Wills, Trusts & Estates: The Federal Defense of Marriage Act (“DOMA”) and Same Sex Marriage
September 25, 2013
Reprinted with permission from Lloyd Harbor Life.
At the end of June, the U.S. Supreme Court decided the case of Windsor v. U.S. and ruled that all legally married same sex couples are entitled to be treated like married heterosexual couples under federal law. The Court found part of the Defense of Marriage Act (“DOMA”) unconstitutional. Over 1,000 federal laws are affected by this decision. The decision provides income and estate tax refund and planning opportunities for married same-sex couples. It also has ramifications for employers and the benefits they offer to employees and their spouses.
DOMA had said that same-sex marriage, even if the marriage was legal under state law (like in New York since July, 2011), was not recognized for any federal purposes, including joint income tax returns, the marital deduction for gift and estate taxes, Social Security benefits, retirement and insurance benefits. The facts in the Windsor case involved two New York women, Edith Windsor and Thea Clara Spyer, who married in Canada in 2007. Thea died in 2009, and Edith inherited all her property. Because Edith was not treated as Thea’s spouse under DOMA, Edith was required to pay over $360,000 in federal estate taxes. With the June Supreme Court decision, Edith will receive a full refund of these taxes.

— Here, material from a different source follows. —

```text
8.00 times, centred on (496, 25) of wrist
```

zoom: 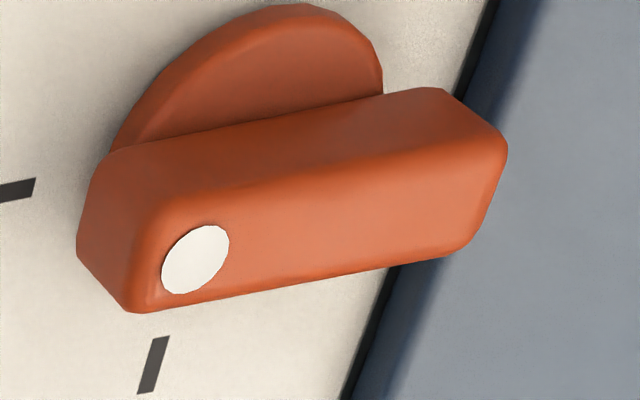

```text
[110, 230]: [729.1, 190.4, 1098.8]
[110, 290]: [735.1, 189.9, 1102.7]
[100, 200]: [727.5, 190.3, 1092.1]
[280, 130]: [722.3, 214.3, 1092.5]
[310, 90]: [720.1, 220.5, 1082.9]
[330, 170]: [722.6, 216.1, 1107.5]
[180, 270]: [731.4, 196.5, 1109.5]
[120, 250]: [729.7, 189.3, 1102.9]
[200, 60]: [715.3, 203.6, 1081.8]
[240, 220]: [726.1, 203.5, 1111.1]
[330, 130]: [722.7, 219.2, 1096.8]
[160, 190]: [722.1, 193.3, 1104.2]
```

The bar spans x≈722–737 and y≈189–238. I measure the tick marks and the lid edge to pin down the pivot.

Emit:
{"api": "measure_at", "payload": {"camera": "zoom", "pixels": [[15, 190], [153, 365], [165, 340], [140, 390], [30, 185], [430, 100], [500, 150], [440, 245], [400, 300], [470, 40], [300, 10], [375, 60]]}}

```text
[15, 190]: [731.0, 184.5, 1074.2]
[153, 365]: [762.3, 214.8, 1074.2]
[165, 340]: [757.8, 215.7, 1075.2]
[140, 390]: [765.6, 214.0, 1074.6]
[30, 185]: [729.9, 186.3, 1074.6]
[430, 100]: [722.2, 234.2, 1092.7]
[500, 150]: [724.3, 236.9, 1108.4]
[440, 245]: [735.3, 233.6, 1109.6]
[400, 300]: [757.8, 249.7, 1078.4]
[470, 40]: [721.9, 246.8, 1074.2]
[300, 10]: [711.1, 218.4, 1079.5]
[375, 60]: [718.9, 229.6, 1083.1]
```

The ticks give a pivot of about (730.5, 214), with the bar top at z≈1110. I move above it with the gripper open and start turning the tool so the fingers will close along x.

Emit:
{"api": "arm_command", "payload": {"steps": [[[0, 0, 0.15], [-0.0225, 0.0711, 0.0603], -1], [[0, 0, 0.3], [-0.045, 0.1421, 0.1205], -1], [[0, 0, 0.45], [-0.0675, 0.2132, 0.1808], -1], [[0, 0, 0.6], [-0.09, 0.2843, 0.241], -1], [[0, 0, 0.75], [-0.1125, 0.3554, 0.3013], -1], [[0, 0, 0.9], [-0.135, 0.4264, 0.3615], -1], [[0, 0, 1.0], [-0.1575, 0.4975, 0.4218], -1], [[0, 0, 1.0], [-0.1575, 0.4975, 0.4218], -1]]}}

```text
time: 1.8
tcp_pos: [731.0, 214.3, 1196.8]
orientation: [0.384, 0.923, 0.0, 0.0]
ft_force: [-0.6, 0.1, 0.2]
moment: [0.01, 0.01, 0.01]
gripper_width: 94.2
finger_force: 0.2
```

Same sex married couples must now review income tax and gift tax returns that they have filed, as benefits previously denied to them are now available; and refunds may also be available. If an estate tax return was filed for the estate of a same sex spouse, the return must be reviewed to determine if there is an opportunity to obtain a refund. Going forward, same sex married couples should review their estate planning documents to confirm they have effectively used all estate planning techniques now available to them as “spouses” under federal, as well as New York, law.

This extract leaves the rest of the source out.